Friday 12 August 2011

Pagan Ecology


two pieces this week from the "Step back and consider" section of "The Wanton Green",  firstly a from Emma Restall Orr and then a reflection from environment and heritage interpretation consultant Susan Cross. These are just extracts - to read full pieces you will have to buy the book when it comes out!

Pagan Ecology: on our perception of nature, ancestry and home
Emma Restall Orr

When asked for a concise definition, the majority of British Pagans would probably describe their religion as a nature-based spirituality.  It’s a simple phrase.  Yet as three words, a catch-all, a sound-bite, it is one of those wonderful phrases that may actually be saying nothing at all. 

After all, what on earth is meant by nature?  The notion is vigorously and often emotively debated, and rightly so, for it has been used as a political tool in countless ways by governments, corporations, protest groups and religions.  How broadly one might extend it, and what might be included within its embrace, has changed over the centuries, as cultures have considered the natural and unnatural, seeking to describe the ungodly, the uncivilized and dangerous, or that which should be prioritized, protected and treasured: nature has been defined equally as the acceptable and the unacceptable.

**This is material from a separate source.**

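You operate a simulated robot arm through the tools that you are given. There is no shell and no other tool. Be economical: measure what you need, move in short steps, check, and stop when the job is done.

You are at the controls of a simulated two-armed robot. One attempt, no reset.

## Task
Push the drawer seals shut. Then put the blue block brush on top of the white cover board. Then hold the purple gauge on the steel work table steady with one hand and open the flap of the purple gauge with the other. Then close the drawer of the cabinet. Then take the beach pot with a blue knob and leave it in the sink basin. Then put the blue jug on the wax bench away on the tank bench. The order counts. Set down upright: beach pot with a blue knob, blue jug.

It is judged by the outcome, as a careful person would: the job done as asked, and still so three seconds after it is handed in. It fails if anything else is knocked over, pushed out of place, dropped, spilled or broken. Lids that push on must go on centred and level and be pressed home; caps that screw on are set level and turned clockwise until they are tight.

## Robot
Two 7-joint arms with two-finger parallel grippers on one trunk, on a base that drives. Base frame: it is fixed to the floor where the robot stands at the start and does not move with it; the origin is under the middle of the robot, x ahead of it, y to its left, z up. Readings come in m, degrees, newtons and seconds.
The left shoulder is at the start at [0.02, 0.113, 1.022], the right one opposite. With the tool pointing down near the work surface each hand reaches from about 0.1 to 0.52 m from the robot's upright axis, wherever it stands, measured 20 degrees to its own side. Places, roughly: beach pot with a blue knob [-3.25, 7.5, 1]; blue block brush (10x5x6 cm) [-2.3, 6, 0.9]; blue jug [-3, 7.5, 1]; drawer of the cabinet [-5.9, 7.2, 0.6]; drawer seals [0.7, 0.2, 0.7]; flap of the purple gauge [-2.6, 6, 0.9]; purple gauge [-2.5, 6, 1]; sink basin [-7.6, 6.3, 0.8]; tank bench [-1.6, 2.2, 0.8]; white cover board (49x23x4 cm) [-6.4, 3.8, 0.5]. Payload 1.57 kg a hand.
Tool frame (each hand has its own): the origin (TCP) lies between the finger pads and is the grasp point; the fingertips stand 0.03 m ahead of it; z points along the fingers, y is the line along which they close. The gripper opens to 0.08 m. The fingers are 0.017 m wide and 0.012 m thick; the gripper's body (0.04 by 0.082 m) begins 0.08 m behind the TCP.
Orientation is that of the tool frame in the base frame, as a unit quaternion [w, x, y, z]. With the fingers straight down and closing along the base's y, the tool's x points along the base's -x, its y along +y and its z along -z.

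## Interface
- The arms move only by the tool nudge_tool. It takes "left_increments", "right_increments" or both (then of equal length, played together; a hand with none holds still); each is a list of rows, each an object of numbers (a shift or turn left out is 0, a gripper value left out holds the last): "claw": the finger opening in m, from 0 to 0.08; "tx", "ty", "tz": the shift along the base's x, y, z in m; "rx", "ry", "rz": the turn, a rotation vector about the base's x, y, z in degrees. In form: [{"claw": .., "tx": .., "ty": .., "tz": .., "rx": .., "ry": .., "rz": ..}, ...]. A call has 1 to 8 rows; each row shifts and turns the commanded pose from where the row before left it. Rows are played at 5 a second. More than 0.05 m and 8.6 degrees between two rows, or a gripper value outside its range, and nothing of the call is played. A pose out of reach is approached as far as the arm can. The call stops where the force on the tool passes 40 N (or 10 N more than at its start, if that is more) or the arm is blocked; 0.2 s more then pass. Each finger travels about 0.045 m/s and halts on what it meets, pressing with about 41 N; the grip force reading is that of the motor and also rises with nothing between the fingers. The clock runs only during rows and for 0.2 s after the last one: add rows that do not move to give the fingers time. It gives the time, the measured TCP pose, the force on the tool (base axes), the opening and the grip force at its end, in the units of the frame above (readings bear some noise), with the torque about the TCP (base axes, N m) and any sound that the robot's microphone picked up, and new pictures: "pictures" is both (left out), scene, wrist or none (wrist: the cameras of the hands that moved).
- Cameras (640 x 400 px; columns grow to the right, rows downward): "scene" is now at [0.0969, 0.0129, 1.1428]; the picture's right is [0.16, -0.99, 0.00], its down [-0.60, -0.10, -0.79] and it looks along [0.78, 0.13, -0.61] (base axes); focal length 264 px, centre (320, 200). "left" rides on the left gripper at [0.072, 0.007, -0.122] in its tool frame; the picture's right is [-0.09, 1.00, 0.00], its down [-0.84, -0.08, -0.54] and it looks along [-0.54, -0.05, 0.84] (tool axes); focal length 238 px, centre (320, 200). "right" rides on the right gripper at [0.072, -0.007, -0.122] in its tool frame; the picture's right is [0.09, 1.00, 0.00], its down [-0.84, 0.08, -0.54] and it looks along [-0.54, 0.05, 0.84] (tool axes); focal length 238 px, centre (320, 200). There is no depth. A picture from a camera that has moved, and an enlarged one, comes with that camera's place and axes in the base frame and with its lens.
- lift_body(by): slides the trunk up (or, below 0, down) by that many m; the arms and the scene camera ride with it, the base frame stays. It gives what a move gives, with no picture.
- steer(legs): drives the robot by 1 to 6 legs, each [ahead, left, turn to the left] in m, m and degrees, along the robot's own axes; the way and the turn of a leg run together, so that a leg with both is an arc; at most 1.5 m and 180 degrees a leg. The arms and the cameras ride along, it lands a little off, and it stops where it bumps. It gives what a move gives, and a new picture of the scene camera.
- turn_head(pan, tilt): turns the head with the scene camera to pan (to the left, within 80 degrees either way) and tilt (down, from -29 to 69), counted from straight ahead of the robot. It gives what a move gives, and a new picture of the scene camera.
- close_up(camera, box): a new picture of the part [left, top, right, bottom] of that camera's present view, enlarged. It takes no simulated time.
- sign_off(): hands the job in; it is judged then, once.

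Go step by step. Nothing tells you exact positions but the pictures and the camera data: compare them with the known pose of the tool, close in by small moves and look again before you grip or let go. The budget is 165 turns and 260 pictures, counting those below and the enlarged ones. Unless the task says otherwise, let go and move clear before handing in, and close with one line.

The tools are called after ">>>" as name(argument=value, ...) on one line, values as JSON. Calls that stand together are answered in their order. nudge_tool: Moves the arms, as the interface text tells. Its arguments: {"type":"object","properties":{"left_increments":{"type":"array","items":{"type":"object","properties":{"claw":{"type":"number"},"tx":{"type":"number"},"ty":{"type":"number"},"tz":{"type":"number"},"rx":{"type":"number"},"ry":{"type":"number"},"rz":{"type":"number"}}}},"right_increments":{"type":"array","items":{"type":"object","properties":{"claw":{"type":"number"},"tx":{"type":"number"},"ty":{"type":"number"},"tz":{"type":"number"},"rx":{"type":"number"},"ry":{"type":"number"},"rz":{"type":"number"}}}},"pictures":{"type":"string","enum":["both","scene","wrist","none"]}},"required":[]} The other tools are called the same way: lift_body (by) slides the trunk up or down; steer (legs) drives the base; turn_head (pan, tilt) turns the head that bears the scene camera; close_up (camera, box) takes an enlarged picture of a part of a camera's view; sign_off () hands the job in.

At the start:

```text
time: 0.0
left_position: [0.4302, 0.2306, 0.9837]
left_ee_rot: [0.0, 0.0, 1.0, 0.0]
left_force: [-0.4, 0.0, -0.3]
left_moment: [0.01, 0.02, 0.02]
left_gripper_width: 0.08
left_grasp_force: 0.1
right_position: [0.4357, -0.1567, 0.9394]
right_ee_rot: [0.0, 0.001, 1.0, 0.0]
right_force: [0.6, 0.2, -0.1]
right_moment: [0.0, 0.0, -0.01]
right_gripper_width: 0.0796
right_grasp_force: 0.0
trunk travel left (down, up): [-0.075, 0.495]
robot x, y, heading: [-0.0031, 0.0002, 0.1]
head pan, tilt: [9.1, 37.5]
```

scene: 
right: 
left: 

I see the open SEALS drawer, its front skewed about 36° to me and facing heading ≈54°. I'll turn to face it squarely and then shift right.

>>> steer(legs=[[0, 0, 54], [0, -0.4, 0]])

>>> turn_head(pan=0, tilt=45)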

Perhaps because the breadth of possible definition is so broad, even where other brief descriptives are used to sum up Paganism, the essential focus on nature is often still there.  Expressed in countless ways, a gentle process of distillation brings us back to those three words.  Pagans might, and freely do, wrangle over the precise meaning of key associated terms, such as spirituality, deity and sanctity, and the implications for each definition with regard to religious practice, but these too boil down to the basic question of how our understanding of nature is foundational to our ethics and daily behaviour.

Indeed, in many ways, it is this individual fervour of self expression, often so protective of the validity of personal experience, with its inherently rich diversity and dismissal of any universal truth or certainty, that so often expresses – or even defines – modern Western Paganism, as much as its focus or basis on nature.